* _PAGE TEXT_
Une nouvelle fois, la chance… Puisque la plupart des acteurs du régime précédent sont là, très proches, elle trouve « naturel » d’aller directement les interroger. Tous répondent volontiers à ses questions, leur action et la IVe n’ayant pas bonne presse en ces temps de retour au pouvoir d’un général de Gaulle triomphant. Mieux, se souvient-elle aujourd’hui, « la collecte des archives n’était pas du tout organisée comme aujourd’hui : quasiment tous avaient emporté leurs papiers avec eux, notamment parce que l’épuration après la Libération était encore dans toutes les mémoires et qu’ils craignaient, un jour, d’en avoir besoin pour se défendre ». La plupart lui permettent donc, « avec une grande générosité », de consulter leurs archives. Georgette Elgey a ainsi accès à des documents exceptionnels, jusqu’aux comptes rendus les plus précis des échanges durant les conseils des ministres…

La précision des informations inédites recueillies par la jeune femme explique certainement le succès commercial du premier volume, qui paraît en 1965. Quand on parle de chance… Les historiens de l’époque sont cependant fort critiques à son égard. « Combien de fois ai-je entendu que mon travail n’était pas de l’histoire, que c’était du “mauvais journalisme”, que cela n’avait aucun intérêt car on connaissait tout cela très bien… puisqu’on venait de le vivre ! » Seuls les historiens, souvent de Sciences Po, qui ne comptent pas parmi les plus progressistes, tant s’en faut, saluent son travail, à l’instar de Pierre Renouvin, René Rémond ou Pierre Nora. La nouveauté de ses méthodes, qui donnent une grande place aux témoins et aux entretiens, dérange beaucoup des « professionnels de la profession »… Depuis, cinq autres volumes sont parus, le dernier, consacré à « de Gaulle à Matignon », en 2012 !

* _DATA SECTION_
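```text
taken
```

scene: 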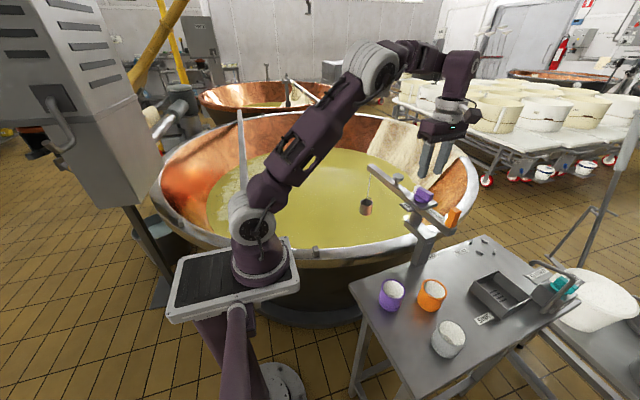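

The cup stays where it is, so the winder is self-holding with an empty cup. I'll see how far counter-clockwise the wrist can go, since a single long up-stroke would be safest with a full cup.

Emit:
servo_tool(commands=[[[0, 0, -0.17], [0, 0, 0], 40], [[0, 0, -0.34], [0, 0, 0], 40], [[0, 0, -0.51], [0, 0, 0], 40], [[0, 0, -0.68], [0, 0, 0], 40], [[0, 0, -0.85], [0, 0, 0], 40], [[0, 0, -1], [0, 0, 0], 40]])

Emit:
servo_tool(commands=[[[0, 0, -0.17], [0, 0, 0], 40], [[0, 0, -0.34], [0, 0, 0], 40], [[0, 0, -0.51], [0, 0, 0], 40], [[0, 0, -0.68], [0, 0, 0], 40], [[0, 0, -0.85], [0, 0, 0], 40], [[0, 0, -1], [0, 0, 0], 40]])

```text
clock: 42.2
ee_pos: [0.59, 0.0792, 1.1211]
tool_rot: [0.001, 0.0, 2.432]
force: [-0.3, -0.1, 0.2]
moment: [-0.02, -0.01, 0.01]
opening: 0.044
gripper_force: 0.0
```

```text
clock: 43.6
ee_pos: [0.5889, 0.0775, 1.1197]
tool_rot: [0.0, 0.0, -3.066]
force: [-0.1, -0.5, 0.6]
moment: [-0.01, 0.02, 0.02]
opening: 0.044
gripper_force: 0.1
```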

* _THE TASK_
Write what comes next in the page text.

* _WRITTEN ANSWER_
Aujourd’hui, refondue en deux épais tomes de la collection « Bouquins » chez Robert Laffont, avec l’aide de l’historien ­Matthieu Rey, cette œuvre désormais de référence ne suscite plus guère de critiques. Georgette Elgey a en effet défriché largement une partie de l’histoire de la France contemporaine. Non sans aller, parfois, contre ses convictions ou ses penchants premiers. Notamment sur la guerre d’Algérie (ce que ne manque pas de souligner l’historien Benjamin Stora, spécialiste de ce conflit), où elle reconnaît volontiers avoir « découvert certaines choses qu’elle ne voulait pas savoir ». Comme les exactions et la torture employées à large échelle par l’armée française.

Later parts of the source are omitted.